To the Computer, You're Still Beautiful

R.A. Hettinga rah at shipwright.com
Sun Dec 12 20:57:05 PST 2004


<http://www.nytimes.com/2004/12/12/weekinreview/12bigp.html?oref=login&pagewanted=print&position=>

The New York Times

December 12, 2004

To the Computer, You're Still Beautiful
 By MATTHEW L. WALD


UNATTRACTIVE passport photos, once merely traditional, may become
mandatory. The reason is that computers do not like smiles.

A United Nations agency that sets standards for passports wants all
countries to switch to a document that includes a "biometric feature," a
digital representation of the bearer's face recorded on an embedded
computer chip.
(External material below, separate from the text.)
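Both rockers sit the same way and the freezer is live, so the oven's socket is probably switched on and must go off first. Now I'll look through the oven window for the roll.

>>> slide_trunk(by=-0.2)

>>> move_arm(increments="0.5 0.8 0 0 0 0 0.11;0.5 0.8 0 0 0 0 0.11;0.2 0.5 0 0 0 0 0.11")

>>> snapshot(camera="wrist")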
In airports and at border crossings, a machine will read the
chip to see if the information there matches the bearer's face. But the
machine can be flummoxed by smiles, which introduce teeth, wrinkles, seams
and other distortions.

The State Department issued instructions that passport photos "should be
neutral (non-smiling) with both eyes open, and mouth closed." In a grudging
sop to the irrepressible, a "smile with closed jaw is allowed, but is not
preferred."

A State Department spokeswoman pointed to another page of the Web site
where "neutral" had been changed to "natural." But it, too, said that the
mouth should be closed. Canada and Britain have issued similar instructions.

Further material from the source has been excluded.